Task instructions: Copy every line of the data in which the word "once" occurs.

— start —

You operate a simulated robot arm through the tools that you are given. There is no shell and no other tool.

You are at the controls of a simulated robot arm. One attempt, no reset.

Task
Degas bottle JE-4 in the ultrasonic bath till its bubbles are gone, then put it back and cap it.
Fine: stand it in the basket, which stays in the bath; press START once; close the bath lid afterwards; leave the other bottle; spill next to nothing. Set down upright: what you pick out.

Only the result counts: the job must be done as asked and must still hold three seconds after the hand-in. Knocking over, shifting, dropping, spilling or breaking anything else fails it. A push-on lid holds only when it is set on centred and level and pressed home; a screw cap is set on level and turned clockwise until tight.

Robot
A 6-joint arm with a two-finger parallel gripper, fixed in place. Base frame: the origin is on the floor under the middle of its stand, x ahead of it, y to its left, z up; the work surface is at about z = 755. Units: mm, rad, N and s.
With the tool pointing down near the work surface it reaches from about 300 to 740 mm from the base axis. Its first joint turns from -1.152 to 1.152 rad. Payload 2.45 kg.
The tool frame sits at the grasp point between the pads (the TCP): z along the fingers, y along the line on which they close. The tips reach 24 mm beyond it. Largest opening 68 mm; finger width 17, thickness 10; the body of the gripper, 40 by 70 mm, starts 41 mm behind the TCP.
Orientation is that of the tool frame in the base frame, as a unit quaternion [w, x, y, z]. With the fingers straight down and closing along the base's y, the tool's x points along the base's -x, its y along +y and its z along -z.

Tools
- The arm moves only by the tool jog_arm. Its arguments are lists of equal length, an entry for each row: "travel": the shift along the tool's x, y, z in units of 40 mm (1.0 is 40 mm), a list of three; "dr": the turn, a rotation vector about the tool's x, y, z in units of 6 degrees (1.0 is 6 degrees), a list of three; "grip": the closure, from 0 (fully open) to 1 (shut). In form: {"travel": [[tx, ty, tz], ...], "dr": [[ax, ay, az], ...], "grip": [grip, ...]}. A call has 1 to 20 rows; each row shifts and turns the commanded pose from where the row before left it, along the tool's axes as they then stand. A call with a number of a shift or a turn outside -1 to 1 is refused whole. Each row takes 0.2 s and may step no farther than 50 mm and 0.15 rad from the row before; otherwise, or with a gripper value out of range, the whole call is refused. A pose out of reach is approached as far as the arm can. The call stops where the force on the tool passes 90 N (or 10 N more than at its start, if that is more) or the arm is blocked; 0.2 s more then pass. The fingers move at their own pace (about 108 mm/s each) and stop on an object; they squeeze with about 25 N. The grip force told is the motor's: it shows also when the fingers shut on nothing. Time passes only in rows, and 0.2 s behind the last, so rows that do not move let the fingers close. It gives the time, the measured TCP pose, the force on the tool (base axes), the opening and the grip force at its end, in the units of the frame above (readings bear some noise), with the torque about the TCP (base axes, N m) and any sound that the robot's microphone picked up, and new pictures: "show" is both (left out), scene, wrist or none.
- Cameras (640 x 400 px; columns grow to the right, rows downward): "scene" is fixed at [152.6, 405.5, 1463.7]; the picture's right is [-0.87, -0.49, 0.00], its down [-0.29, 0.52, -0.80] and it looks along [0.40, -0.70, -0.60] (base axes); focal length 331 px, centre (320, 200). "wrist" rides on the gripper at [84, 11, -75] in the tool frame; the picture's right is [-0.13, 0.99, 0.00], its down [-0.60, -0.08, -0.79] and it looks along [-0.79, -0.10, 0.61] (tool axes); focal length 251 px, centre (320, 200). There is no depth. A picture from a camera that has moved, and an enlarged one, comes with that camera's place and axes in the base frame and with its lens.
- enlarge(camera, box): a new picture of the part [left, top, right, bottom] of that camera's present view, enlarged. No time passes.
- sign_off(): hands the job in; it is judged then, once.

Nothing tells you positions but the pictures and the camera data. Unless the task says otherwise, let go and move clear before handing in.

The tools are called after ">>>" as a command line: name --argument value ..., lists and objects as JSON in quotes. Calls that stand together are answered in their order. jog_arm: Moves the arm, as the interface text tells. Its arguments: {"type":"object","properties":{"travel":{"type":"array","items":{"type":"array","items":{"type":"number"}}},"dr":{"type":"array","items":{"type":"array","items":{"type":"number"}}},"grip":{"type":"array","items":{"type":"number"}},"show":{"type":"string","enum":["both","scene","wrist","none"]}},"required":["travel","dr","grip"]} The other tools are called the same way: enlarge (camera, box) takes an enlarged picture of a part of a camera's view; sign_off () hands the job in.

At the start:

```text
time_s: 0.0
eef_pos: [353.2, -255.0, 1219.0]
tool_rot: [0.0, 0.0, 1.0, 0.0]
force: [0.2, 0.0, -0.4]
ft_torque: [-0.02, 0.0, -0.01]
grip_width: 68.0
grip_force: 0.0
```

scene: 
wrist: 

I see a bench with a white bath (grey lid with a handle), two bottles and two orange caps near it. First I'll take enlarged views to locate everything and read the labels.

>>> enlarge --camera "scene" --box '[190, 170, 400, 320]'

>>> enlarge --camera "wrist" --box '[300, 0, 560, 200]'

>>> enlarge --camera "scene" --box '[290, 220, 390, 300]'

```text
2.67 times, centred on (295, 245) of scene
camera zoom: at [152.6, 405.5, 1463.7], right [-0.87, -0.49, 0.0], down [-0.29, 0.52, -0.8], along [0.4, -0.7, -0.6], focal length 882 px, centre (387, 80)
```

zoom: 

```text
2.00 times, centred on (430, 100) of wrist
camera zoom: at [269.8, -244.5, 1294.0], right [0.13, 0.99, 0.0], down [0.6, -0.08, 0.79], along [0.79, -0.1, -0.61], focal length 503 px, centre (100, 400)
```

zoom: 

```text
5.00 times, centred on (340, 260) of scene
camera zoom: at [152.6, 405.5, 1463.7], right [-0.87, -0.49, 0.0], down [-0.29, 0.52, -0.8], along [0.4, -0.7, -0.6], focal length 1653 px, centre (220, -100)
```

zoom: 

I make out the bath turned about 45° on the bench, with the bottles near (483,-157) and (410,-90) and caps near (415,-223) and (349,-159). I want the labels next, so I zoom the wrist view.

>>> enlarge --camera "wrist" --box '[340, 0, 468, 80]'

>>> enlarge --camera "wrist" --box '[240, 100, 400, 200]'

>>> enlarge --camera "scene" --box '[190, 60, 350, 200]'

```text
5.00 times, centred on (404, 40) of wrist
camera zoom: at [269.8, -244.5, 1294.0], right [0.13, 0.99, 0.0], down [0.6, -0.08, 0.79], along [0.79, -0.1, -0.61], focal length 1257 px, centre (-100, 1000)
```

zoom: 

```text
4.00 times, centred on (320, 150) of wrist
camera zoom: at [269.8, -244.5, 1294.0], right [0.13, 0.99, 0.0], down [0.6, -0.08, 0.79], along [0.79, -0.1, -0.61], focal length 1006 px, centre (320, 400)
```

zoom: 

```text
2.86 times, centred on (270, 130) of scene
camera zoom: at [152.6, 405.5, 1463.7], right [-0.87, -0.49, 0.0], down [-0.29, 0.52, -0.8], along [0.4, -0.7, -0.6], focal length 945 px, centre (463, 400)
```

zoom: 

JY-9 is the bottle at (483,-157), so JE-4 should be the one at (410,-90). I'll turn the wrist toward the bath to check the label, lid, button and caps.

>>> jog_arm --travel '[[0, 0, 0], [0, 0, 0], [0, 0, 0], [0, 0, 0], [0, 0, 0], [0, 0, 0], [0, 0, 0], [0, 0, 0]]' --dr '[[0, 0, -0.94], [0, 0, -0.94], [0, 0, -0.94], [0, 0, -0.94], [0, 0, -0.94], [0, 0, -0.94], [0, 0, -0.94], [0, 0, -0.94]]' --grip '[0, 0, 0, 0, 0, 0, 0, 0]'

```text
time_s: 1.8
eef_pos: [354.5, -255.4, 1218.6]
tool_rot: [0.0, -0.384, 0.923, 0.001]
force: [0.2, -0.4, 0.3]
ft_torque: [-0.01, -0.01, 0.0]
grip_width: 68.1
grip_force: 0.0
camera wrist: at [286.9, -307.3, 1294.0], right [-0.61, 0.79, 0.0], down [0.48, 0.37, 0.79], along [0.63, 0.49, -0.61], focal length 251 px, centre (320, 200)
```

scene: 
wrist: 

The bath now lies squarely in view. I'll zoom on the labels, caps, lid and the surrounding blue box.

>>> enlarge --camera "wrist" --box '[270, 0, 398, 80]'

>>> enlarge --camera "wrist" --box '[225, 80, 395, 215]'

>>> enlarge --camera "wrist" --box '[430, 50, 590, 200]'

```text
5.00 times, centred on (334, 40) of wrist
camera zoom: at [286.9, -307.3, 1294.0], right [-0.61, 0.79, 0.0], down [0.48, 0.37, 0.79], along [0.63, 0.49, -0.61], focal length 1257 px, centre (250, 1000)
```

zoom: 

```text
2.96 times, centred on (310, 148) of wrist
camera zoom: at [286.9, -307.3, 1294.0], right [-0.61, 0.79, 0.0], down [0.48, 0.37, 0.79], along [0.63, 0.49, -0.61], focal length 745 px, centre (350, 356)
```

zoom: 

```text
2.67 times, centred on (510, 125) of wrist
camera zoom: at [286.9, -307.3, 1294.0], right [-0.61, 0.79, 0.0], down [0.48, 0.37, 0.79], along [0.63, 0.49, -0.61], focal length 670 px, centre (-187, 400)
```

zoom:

— end —

Response to this task:
Fine: stand it in the basket, which stays in the bath; press START once; close the bath lid afterwards; leave the other bottle; spill next to nothing. Set down upright: what you pick out.
- sign_off(): hands the job in; it is judged then, once.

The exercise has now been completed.